**QUOTED TEXT**
----

Wednesday, February 18, 2015

Focus

Last night, after we got home from Joey's fantastically exciting basketball game victory, we discovered that our furnace had taken a dump. The house was a cool 62 degrees and it wasn't going to be getting any warmer outside. It was close to the kids' bedtime so I went about piling their beds with extra blankets and making sure they all had on their warmest jammies and socks while Todd futzed with the furnace and contacted a repairman. The temperature outside was suppose to drop dramatically and I knew we'd have to do everything we could to stay warm.

It was a chilly night's sleep and Todd and I awoke earlier than normal this morning to discover that it was 54 degrees in the house. Brr. Getting out of bed in the morning is hard enough for me, the frigid house did not help.  Luckily, Todd was able to get a hold of our furnace repairman the prior night and he was sending someone over first thing in the morning. By 7 o'clock the repairman was inspecting the furnace. By 8 the problem was discovered (broken motor).

I got the kids off to school and then met up with them again a few minutes later at Ash Wednesday mass. I love how excited my kids are to come and sit with me during mass. It is a special treat. Joey couldn't sit with me this time because he had his 4K partner with him (the older kids mentor the little kids and are responsible for them during masses). When mass was over I went over to say "hi" to Joe and noticed his face was very pale and he wasn't smiling. Joey's teacher told me he has been feeling really sick all morning. I asked Joe if he wanted to come home with me and he nodded his head. We went back to school, picked up his homework, and went back to our chilly house.

The furnace repairmen had found a temporary motor replacement for our furnace (it is too small but will work okay until they find the right size) and was busy installing it while I started a fire in the fireplace. Just when I got a nice roaring fire in the fireplace the furnace kicked it. Hallelujah!

Joey got on his warmest comfy clothes and writhed in crampy stomach pain in front of the fire for the remainder of the morning. By the time I had to run and pick up Grace from school Joey was feeling slightly better. He was even able to eat a little lunch with his sister, who was so excited to have him all to herself.

The temperature in the house is now up to 64 degrees, well on its way to normal and much more comfortable. Soon I will venture back out into the cold to take Grace to ballet class, but when I return it will be to a nice, warm house.

I am so grateful.

All I could think about all last night and this morning is how lucky we are. How many people have to worry about how they will heat their homes on a regular basis? How many people worry about how to keep their children warm at night? How many people would struggle and fret over how to repair a furnace when they are already financially strapped?

----

**INSTRUCTIONS**
1. Take the quoted text and repeat only what runs from "Joey got on" through "am so grateful.".
2. Quote exactly and only this range of lines in the data below: the line that holds "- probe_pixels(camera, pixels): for" to the line that holds "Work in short", both included. The answer is a JSON array that holds each line as a string and skips blank lines.

----

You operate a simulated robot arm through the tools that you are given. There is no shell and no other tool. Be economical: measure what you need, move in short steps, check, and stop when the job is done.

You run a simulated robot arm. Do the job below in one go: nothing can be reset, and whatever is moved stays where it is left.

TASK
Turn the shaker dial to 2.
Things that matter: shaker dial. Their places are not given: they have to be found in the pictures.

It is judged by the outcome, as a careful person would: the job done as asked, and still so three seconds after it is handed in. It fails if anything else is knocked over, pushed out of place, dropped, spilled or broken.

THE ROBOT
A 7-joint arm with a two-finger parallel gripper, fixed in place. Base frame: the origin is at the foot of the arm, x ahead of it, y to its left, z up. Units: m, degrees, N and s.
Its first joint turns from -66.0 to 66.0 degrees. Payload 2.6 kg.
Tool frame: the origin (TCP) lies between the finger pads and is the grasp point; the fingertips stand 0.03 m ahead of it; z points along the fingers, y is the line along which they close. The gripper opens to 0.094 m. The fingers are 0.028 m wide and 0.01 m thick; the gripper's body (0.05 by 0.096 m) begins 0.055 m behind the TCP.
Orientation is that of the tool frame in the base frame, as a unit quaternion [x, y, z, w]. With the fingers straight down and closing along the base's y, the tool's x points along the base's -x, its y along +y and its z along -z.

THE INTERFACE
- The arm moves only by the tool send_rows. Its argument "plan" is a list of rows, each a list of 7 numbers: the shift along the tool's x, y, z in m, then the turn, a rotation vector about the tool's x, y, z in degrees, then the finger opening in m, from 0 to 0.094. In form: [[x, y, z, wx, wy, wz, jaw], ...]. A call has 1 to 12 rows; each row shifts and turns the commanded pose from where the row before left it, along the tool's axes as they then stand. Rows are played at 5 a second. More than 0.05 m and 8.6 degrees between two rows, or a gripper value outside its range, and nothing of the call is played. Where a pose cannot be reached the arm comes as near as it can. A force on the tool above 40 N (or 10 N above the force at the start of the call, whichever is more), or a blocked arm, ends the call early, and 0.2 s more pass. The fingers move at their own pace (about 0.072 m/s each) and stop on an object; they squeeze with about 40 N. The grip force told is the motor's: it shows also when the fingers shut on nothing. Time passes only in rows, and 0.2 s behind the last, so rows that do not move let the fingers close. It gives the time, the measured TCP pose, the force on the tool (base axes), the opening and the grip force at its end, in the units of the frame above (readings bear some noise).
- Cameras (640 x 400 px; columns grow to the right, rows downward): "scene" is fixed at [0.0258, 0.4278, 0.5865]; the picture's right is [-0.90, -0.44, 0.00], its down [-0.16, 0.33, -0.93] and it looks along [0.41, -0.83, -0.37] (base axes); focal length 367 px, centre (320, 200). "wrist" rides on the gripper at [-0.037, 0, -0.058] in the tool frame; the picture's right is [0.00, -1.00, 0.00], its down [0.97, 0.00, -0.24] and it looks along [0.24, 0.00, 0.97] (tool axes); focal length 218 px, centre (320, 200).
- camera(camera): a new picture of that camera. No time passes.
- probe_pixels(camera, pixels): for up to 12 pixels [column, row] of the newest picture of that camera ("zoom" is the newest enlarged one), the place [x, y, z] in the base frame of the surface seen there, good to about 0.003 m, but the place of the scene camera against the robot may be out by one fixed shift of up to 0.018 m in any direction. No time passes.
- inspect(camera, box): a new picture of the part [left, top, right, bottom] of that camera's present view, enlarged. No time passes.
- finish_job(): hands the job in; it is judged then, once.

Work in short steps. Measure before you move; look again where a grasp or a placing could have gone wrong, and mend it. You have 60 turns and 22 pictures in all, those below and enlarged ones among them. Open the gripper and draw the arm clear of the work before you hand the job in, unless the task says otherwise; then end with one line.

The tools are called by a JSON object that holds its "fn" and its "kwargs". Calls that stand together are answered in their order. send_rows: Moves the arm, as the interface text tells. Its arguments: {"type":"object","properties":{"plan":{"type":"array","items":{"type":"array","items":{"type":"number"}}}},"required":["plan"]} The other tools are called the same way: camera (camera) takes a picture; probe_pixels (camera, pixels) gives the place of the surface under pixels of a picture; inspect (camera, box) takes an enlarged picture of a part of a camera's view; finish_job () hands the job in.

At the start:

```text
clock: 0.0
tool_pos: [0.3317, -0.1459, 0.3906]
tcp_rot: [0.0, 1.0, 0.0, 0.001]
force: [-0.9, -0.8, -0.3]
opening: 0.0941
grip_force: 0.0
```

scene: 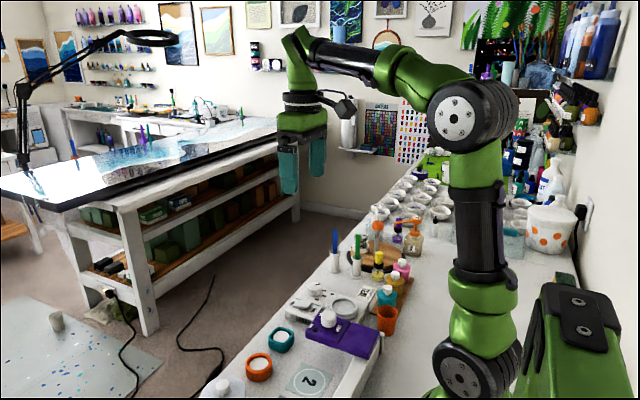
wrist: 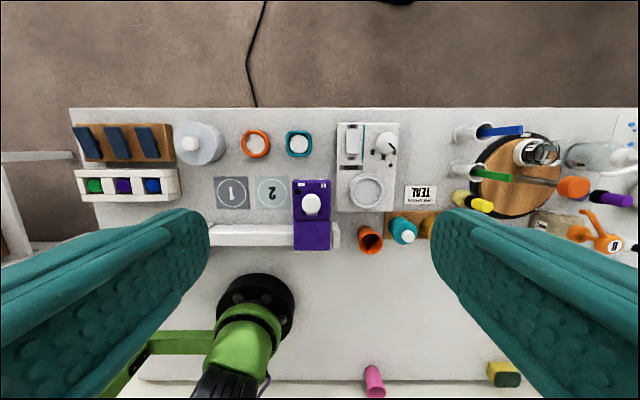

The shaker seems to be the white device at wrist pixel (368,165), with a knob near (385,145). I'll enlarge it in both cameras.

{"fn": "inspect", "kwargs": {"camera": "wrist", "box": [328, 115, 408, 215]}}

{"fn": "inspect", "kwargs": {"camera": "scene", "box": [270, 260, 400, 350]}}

----

**EXPECTED OUTPUTS**
1.
Joey got on his warmest comfy clothes and writhed in crampy stomach pain in front of the fire for the remainder of the morning. By the time I had to run and pick up Grace from school Joey was feeling slightly better. He was even able to eat a little lunch with his sister, who was so excited to have him all to herself.

The temperature in the house is now up to 64 degrees, well on its way to normal and much more comfortable. Soon I will venture back out into the cold to take Grace to ballet class, but when I return it will be to a nice, warm house.

I am so grateful.

2.
[
  "- probe_pixels(camera, pixels): for up to 12 pixels [column, row] of the newest picture of that camera (\"zoom\" is the newest enlarged one), the place [x, y, z] in the base frame of the surface seen there, good to about 0.003 m, but the place of the scene camera against the robot may be out by one fixed shift of up to 0.018 m in any direction. No time passes.",
  "- inspect(camera, box): a new picture of the part [left, top, right, bottom] of that camera's present view, enlarged. No time passes.",
  "- finish_job(): hands the job in; it is judged then, once.",
  "Work in short steps. Measure before you move; look again where a grasp or a placing could have gone wrong, and mend it. You have 60 turns and 22 pictures in all, those below and enlarged ones among them. Open the gripper and draw the arm clear of the work before you hand the job in, unless the task says otherwise; then end with one line."
]